THE PROBLEM: Repeat the full listing, word for word.

++++++++++++++++++++

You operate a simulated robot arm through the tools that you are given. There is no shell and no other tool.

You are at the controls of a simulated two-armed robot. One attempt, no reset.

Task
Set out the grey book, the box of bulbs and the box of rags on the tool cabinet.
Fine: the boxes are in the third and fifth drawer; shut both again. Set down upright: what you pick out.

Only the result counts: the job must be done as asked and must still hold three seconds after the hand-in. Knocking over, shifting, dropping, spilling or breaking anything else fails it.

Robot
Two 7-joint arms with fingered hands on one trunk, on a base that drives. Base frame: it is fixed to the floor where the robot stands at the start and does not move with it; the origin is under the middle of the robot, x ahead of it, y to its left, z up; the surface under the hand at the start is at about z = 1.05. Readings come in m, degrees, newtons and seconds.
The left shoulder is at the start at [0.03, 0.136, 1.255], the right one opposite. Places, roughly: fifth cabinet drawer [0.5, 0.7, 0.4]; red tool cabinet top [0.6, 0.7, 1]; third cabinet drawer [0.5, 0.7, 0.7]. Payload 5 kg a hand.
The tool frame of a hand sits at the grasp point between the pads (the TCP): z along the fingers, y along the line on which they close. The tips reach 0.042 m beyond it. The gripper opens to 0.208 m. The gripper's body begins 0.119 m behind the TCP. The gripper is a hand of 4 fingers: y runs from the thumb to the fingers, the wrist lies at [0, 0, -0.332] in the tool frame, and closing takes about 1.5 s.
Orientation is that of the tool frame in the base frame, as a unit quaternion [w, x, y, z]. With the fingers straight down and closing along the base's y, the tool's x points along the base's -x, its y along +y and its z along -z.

++++++++++++++++++++

THE SOLUTION:
You operate a simulated robot arm through the tools that you are given. There is no shell and no other tool.

You are at the controls of a simulated two-armed robot. One attempt, no reset.

Task
Set out the grey book, the box of bulbs and the box of rags on the tool cabinet.
Fine: the boxes are in the third and fifth drawer; shut both again. Set down upright: what you pick out.

Only the result counts: the job must be done as asked and must still hold three seconds after the hand-in. Knocking over, shifting, dropping, spilling or breaking anything else fails it.

Robot
Two 7-joint arms with fingered hands on one trunk, on a base that drives. Base frame: it is fixed to the floor where the robot stands at the start and does not move with it; the origin is under the middle of the robot, x ahead of it, y to its left, z up; the surface under the hand at the start is at about z = 1.05. Readings come in m, degrees, newtons and seconds.
The left shoulder is at the start at [0.03, 0.136, 1.255], the right one opposite. Places, roughly: fifth cabinet drawer [0.5, 0.7, 0.4]; red tool cabinet top [0.6, 0.7, 1]; third cabinet drawer [0.5, 0.7, 0.7]. Payload 5 kg a hand.
The tool frame of a hand sits at the grasp point between the pads (the TCP): z along the fingers, y along the line on which they close. The tips reach 0.042 m beyond it. The gripper opens to 0.208 m. The gripper's body begins 0.119 m behind the TCP. The gripper is a hand of 4 fingers: y runs from the thumb to the fingers, the wrist lies at [0, 0, -0.332] in the tool frame, and closing takes about 1.5 s.
Orientation is that of the tool frame in the base frame, as a unit quaternion [w, x, y, z]. With the fingers straight down and closing along the base's y, the tool's x points along the base's -x, its y along +y and its z along -z.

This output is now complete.